Pennsylvania marijuana bills would cut penalties for small amounts

Pennsylvania marijuana hbtv hemp beach tvA Pennsylvania lawmaker who’s running for lieutenant governor has introduced two bills to lessen penalties for possession of small amounts of marijuana. Sen. Mike Stack, a Philadelphia Democrat, said at a news conference today one bill – SB 1307 – would make possession of less than an ounce of pot a summary offense for the first two incidents. After that, local prosecutors would have discretion to file criminal charges. Possession of up to 30 grams, or about an ounce, of marijuana is now a misdemeanor carrying a maximum penalty of 30 days in prison and a $500 fine.

Stack, one of six candidates vying to be the running mate of the Democratic nominee for governor, also is introducing a bill – SB 1308 – to make it easier for people to have their records expunged of convictions for possession of small amounts of the drug. Both bills were referred Tuesday to the Senate Judiciary Committee.

“These bills are not intended to be a commentary on the wisdom or health of marijuana use,” Stack said in a statement. “They are targeted at the wisdom of continuing an approach that is expensive, ineffective and misguided. These bills are a challenge to those who walk these halls and profess their support for smaller government at a lower cost to taxpayers.”

Reforming Pennsylvania’s marijuana laws has been an issue in the four-way Democratic gubernatorial race between York businessman Tom Wolf, U.S. Rep. Allyson Schwartz, state Treasurer Rob McCord and former state Environmental Protection Secretary Katie McGinty. Former state Auditor General Jack Wagner dropped out of the race today. The primary election is May 20. Stack said the bills have support from Philadelphia District Attorney Seth Williams. “I firmly believe that possession of small amounts of marijuana should remain a crime because marijuana use has negative health consequences,” Williams said in a statement. “However, I appreciate the efforts of Senator Stack to ensure our laws related to possession of small amounts of marijuana are fair and provide prosecutors discretion to recommend appropriate sanctions.”

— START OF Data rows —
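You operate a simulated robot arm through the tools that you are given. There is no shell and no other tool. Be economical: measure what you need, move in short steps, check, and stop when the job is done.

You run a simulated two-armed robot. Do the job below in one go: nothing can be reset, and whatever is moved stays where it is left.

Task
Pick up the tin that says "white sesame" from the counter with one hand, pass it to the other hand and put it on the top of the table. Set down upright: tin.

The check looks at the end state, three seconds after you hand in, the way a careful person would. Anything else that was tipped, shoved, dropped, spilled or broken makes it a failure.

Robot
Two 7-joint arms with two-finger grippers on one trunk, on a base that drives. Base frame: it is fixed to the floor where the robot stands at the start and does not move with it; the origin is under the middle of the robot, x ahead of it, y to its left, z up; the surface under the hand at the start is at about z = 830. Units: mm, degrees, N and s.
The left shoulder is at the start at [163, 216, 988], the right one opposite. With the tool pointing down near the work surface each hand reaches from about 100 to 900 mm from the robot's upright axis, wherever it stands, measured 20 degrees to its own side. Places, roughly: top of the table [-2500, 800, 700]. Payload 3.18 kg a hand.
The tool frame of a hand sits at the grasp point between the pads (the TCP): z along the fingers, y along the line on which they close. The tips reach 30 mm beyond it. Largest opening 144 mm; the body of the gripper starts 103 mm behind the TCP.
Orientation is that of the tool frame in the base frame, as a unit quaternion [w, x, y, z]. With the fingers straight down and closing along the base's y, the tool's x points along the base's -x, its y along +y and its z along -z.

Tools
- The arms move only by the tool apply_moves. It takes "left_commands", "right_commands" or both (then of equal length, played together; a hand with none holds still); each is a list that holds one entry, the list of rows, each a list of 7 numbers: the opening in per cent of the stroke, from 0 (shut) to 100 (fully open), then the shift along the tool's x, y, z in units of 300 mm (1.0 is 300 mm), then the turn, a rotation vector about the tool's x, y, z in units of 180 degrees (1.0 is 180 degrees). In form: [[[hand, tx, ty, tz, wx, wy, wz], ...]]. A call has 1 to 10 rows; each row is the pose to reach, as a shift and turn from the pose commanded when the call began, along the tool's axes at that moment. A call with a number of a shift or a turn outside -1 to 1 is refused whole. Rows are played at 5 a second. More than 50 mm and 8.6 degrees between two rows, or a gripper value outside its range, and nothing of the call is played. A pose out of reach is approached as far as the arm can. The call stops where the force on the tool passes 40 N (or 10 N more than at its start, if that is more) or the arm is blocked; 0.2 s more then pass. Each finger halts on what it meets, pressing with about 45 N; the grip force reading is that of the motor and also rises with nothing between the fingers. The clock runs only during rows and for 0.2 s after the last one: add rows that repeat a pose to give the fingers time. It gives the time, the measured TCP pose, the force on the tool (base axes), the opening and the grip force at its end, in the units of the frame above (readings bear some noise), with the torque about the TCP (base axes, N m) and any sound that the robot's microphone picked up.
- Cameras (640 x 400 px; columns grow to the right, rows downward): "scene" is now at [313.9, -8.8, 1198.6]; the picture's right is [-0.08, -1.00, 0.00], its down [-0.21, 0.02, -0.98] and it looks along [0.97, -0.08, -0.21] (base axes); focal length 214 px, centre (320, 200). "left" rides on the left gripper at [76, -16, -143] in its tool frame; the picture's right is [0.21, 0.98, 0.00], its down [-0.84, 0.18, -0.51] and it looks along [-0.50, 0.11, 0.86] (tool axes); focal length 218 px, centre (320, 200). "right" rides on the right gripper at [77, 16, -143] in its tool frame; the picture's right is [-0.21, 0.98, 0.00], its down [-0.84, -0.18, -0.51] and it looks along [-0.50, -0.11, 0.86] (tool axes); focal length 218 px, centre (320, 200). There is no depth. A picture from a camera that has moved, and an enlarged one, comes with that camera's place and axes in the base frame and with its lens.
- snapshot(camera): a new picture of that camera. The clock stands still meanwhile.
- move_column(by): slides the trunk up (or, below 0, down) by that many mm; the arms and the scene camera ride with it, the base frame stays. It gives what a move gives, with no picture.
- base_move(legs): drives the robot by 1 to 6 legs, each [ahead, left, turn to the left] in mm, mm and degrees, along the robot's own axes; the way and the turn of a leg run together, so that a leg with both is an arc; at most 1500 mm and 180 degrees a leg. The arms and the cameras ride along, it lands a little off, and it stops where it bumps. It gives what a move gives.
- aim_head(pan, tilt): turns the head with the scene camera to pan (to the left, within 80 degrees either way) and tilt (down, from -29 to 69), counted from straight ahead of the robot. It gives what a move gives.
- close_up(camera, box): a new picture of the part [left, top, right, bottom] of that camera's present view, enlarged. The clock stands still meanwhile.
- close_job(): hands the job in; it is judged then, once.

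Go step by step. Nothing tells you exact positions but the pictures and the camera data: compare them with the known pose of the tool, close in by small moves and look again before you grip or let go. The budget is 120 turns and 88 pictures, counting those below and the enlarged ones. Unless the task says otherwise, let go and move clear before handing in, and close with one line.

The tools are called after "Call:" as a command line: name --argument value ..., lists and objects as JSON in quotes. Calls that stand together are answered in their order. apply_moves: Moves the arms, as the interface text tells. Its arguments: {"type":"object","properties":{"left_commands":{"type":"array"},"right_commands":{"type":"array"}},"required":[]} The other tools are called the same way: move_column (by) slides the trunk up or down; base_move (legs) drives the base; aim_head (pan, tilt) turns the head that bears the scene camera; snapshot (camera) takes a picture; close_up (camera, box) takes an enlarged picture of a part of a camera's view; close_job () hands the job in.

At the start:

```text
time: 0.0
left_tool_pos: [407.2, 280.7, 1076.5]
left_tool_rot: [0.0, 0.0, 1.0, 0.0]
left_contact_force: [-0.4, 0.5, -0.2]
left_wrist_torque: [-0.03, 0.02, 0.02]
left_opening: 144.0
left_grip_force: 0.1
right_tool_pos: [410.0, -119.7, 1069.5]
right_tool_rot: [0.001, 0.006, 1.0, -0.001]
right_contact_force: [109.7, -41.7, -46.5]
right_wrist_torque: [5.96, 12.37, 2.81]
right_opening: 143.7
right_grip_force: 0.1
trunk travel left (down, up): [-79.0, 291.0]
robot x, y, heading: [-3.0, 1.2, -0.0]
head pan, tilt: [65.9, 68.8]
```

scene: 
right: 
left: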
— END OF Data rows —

The bills are in addition to legislation in the General Assembly’s 2013-14 session that would legalize marijuana and create a medical marijuana program. Sen. Daylin Leach, D-Montgomery, is backing both those efforts while running for Congress in Pennsylvania’s 13th Congressional District. Gov. Tom Corbett, who is seeking re-election to a second term, has said he opposes any liberalization of marijuana laws. The former state attorney general said he would veto any legalization bill, even if it was limited to medical uses because he considers marijuana a “gateway drug” whose use leads to more dangerous drugs.

Meanwhile, in New Jersey, the chairman of that state’s Senate Judiciary Committee announced details this week of his proposal to legalize marijuana, tax it and use the revenue to pay to fix the state’s roads and bridges. State Sen. Nicholas Scutari, who is also municipal prosecutor in Linden, announced details of his Senate Bill 1896 on Monday, acknowledging that opposition from Gov. Chris Christie could seriously hinder it but pointing out “he’s not going to be governor forever.”

Scutari, a Democrat, said in addition to a bonanza of new revenue, allowing adults to legally buy marijuana to use recreationally would curb the drug sales-fueled crime that grips several New Jersey cities and reduce the number of people who get criminal records for pot possession. He also said regulators could ensure the safety of the pot people buy legally.